We are satisfied, however, that the court erred in admitting in evidence the fact that, after the plaintiff was taken upon a street car, she saw there other passengers who were covered with blood and heard statements made by persons on the street car at that time. It was not shown that these persons were in the same car with plaintiff at the time of her injury, but it is shown that the injured man referred to in that conversation was brought out of the mail car, which was not the car in which the plaintiff was riding at the time of the collision. The statements were made some time after the accident and away from the scene of the accident, where no officer of the company was present. The respondent says: “the conductor said to him;” but by that statement, she plainly meant the conductor upon the street car, as the fact was, and she did not mean the conductor of the train which was wrecked. The conversation, therefore, could not have been a part of the res gestae.

The fact that the plaintiff saw persons covered with blood upon the street car, and that the sight of mangled persons might cause a shock which would contribute to the plaintiff’s condition, was wholly immaterial and improper, because “mental distress caused by sympathy for another’s suffering is not a recoverable element of damages.” 8 Am. & Eng. Ency. Law (2d ed.), 64.

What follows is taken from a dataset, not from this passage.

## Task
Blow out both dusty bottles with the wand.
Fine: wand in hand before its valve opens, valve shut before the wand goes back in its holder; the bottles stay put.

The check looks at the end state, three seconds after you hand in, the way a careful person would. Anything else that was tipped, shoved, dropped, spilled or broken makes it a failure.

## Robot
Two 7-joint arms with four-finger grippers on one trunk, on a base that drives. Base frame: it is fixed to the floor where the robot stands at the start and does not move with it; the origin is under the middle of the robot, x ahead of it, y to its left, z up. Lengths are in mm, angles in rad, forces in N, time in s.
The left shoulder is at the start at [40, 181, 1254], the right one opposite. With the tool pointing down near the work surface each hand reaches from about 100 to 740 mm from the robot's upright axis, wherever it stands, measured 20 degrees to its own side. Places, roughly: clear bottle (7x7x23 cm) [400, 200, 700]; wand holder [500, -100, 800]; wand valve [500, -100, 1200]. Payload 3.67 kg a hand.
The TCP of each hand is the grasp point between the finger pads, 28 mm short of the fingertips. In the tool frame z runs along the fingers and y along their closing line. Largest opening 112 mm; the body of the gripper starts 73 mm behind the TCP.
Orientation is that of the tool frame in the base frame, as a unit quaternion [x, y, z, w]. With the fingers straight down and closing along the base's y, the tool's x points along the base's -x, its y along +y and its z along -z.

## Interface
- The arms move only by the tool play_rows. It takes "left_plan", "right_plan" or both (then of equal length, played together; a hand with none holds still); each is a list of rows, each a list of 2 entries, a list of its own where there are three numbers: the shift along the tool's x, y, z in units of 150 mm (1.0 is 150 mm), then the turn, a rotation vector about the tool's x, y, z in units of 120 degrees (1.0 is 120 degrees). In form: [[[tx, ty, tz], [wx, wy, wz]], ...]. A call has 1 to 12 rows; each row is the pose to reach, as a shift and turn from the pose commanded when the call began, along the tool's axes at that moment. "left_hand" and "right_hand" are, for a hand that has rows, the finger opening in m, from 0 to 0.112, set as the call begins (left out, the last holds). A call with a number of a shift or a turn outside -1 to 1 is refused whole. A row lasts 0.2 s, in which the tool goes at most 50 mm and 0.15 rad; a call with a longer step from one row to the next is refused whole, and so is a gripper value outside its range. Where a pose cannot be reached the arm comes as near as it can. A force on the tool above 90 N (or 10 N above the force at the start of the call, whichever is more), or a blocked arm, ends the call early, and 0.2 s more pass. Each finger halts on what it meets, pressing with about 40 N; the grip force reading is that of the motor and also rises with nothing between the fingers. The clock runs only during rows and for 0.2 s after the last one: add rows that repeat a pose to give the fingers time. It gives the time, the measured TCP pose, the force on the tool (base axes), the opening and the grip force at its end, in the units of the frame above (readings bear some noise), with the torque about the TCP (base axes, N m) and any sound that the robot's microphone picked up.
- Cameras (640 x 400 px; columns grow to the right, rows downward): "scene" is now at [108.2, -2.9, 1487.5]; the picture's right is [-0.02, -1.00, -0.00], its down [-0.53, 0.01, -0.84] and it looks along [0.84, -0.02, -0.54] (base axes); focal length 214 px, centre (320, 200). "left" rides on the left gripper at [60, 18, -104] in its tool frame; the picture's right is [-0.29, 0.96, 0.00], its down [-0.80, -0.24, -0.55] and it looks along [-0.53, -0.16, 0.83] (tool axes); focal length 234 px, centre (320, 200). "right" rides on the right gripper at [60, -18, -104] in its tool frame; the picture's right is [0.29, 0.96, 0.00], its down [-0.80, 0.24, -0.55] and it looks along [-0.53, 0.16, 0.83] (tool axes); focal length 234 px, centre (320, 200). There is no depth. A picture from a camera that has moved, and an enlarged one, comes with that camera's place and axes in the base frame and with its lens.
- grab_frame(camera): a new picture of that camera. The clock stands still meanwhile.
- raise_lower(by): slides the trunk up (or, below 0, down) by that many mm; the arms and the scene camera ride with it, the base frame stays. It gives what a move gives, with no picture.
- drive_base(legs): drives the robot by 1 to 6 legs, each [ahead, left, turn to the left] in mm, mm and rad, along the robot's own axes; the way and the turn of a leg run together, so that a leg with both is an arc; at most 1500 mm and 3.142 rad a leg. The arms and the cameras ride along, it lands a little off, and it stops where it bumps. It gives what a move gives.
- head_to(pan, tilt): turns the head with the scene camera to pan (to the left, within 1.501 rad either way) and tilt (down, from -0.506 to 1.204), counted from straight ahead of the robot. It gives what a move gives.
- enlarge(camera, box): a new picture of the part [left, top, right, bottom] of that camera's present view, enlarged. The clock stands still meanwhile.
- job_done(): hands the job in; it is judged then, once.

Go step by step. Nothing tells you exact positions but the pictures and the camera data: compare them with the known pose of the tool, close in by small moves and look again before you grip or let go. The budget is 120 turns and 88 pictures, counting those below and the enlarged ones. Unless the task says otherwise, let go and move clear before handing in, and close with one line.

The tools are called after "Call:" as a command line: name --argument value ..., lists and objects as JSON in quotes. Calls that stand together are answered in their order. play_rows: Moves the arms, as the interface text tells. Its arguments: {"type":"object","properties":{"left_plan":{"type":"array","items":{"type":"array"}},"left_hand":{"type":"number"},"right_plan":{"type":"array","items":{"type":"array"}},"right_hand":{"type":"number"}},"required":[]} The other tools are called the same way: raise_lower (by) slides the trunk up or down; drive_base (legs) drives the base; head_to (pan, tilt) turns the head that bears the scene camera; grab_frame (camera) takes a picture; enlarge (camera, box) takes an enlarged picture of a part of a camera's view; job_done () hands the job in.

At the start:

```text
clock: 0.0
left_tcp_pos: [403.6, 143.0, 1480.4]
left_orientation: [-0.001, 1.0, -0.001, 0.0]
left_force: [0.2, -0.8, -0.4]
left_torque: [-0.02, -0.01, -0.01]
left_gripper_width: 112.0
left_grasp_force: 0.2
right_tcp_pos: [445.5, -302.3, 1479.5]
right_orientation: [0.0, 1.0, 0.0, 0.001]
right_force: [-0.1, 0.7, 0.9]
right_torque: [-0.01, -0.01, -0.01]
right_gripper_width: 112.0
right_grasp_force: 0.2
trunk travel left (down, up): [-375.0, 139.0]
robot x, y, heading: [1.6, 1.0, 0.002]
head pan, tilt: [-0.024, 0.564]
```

“Were the rule otherwise, each passenger in a railroad wreck might claim the right to recover, not only for the distress of mind which arose from his own injuries, but also for that which he sustained from contemplating the mangled condition of his fellow passengers . . .” Pullman Palace Car Co. v. Trimble, 8 Tex. Civ. App. 335, 28 S. W. 96.

*381The plaintiff was entitled to recover for the injuries inflicted upon her by the wreck, but not for that which took place or what she saw or heard upon the street car at some other place. All this evidence was, therefore, erroneously admitted.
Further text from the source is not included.